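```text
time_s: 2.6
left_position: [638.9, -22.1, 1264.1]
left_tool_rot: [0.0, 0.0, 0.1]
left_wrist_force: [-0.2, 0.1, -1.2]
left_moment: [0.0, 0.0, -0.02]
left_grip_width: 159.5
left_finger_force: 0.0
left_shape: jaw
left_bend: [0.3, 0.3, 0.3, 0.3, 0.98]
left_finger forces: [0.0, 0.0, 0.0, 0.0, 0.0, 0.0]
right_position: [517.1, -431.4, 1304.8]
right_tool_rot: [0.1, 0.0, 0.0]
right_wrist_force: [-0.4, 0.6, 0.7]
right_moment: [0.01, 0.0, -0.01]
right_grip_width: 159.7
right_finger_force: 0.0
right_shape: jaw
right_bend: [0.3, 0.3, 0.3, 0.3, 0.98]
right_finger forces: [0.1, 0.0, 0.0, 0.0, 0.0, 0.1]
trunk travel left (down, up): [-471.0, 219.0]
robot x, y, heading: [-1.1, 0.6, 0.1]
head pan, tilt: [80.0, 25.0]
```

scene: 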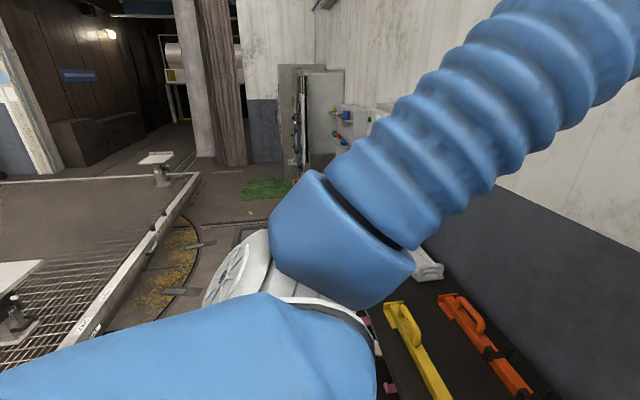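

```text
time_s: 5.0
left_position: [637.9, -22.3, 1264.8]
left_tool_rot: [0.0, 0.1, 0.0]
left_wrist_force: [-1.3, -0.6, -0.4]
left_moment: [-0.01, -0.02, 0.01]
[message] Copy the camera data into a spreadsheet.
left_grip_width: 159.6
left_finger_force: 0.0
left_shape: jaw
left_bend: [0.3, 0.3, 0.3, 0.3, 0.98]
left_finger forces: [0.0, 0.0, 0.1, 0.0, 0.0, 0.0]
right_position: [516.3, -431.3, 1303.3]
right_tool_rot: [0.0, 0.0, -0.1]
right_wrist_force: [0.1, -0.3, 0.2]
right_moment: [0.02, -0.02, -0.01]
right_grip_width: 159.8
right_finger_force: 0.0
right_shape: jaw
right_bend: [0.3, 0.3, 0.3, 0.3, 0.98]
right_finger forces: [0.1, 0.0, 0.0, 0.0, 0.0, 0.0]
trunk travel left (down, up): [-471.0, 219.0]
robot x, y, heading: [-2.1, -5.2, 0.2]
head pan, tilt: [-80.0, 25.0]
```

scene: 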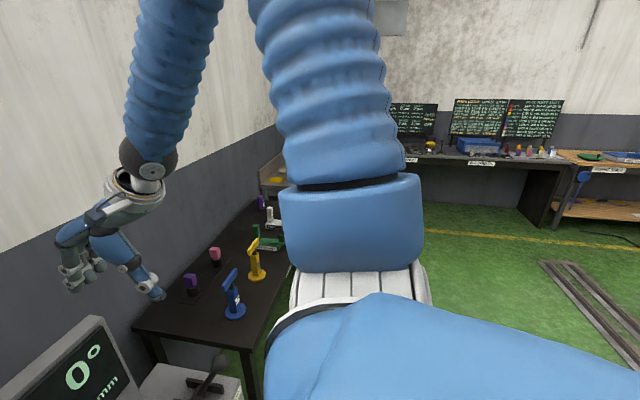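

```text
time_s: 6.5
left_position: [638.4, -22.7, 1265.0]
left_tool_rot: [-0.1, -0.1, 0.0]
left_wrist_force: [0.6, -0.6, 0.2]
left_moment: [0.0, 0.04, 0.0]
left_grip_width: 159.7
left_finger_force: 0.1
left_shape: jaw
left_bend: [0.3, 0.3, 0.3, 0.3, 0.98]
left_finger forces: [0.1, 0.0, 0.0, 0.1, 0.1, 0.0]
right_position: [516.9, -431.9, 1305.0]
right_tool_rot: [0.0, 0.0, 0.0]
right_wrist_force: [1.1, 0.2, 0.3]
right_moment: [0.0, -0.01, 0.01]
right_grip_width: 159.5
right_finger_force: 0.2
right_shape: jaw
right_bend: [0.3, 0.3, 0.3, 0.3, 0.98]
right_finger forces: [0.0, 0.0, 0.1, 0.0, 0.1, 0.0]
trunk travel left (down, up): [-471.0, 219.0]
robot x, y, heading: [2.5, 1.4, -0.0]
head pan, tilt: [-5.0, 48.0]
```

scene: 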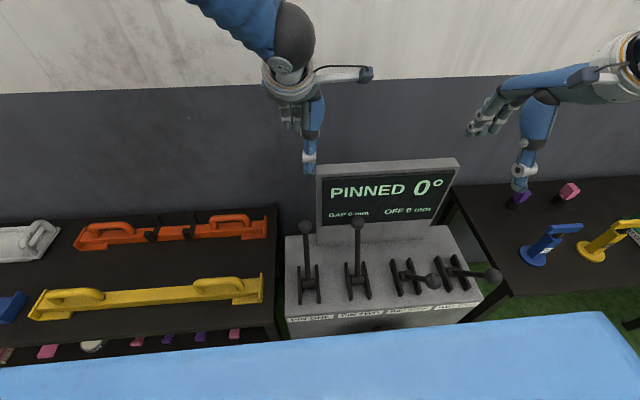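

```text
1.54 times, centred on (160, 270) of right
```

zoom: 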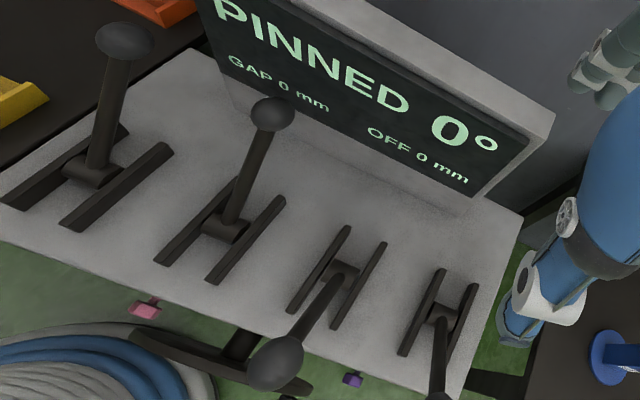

***

*Stated goal*: Copy out the listing exactly as it stands, but not the pictures. Write them as strings in a JSON array, leaving out blank lines.

*Solution*:
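[
  "```text",
  "time_s: 2.6",
  "left_position: [638.9, -22.1, 1264.1]",
  "left_tool_rot: [0.0, 0.0, 0.1]",
  "left_wrist_force: [-0.2, 0.1, -1.2]",
  "left_moment: [0.0, 0.0, -0.02]",
  "left_grip_width: 159.5",
  "left_finger_force: 0.0",
  "left_shape: jaw",
  "left_bend: [0.3, 0.3, 0.3, 0.3, 0.98]",
  "left_finger forces: [0.0, 0.0, 0.0, 0.0, 0.0, 0.0]",
  "right_position: [517.1, -431.4, 1304.8]",
  "right_tool_rot: [0.1, 0.0, 0.0]",
  "right_wrist_force: [-0.4, 0.6, 0.7]",
  "right_moment: [0.01, 0.0, -0.01]",
  "right_grip_width: 159.7",
  "right_finger_force: 0.0",
  "right_shape: jaw",
  "right_bend: [0.3, 0.3, 0.3, 0.3, 0.98]",
  "right_finger forces: [0.1, 0.0, 0.0, 0.0, 0.0, 0.1]",
  "trunk travel left (down, up): [-471.0, 219.0]",
  "robot x, y, heading: [-1.1, 0.6, 0.1]",
  "head pan, tilt: [80.0, 25.0]",
  "```",
  "scene: ",
  "```text",
  "time_s: 5.0",
  "left_position: [637.9, -22.3, 1264.8]",
  "left_tool_rot: [0.0, 0.1, 0.0]",
  "left_wrist_force: [-1.3, -0.6, -0.4]",
  "left_moment: [-0.01, -0.02, 0.01]",
  "[message] Copy the camera data into a spreadsheet.",
  "left_grip_width: 159.6",
  "left_finger_force: 0.0",
  "left_shape: jaw",
  "left_bend: [0.3, 0.3, 0.3, 0.3, 0.98]",
  "left_finger forces: [0.0, 0.0, 0.1, 0.0, 0.0, 0.0]",
  "right_position: [516.3, -431.3, 1303.3]",
  "right_tool_rot: [0.0, 0.0, -0.1]",
  "right_wrist_force: [0.1, -0.3, 0.2]",
  "right_moment: [0.02, -0.02, -0.01]",
  "right_grip_width: 159.8",
  "right_finger_force: 0.0",
  "right_shape: jaw",
  "right_bend: [0.3, 0.3, 0.3, 0.3, 0.98]",
  "right_finger forces: [0.1, 0.0, 0.0, 0.0, 0.0, 0.0]",
  "trunk travel left (down, up): [-471.0, 219.0]",
  "robot x, y, heading: [-2.1, -5.2, 0.2]",
  "head pan, tilt: [-80.0, 25.0]",
  "```",
  "scene: ",
  "```text",
  "time_s: 6.5",
  "left_position: [638.4, -22.7, 1265.0]",
  "left_tool_rot: [-0.1, -0.1, 0.0]",
  "left_wrist_force: [0.6, -0.6, 0.2]",
  "left_moment: [0.0, 0.04, 0.0]",
  "left_grip_width: 159.7",
  "left_finger_force: 0.1",
  "left_shape: jaw",
  "left_bend: [0.3, 0.3, 0.3, 0.3, 0.98]",
  "left_finger forces: [0.1, 0.0, 0.0, 0.1, 0.1, 0.0]",
  "right_position: [516.9, -431.9, 1305.0]",
  "right_tool_rot: [0.0, 0.0, 0.0]",
  "right_wrist_force: [1.1, 0.2, 0.3]",
  "right_moment: [0.0, -0.01, 0.01]",
  "right_grip_width: 159.5",
  "right_finger_force: 0.2",
  "right_shape: jaw",
  "right_bend: [0.3, 0.3, 0.3, 0.3, 0.98]",
  "right_finger forces: [0.0, 0.0, 0.1, 0.0, 0.1, 0.0]",
  "trunk travel left (down, up): [-471.0, 219.0]",
  "robot x, y, heading: [2.5, 1.4, -0.0]",
  "head pan, tilt: [-5.0, 48.0]",
  "```",
  "scene: ",
  "```text",
  "1.54 times, centred on (160, 270) of right",
  "```",
  "zoom: "
]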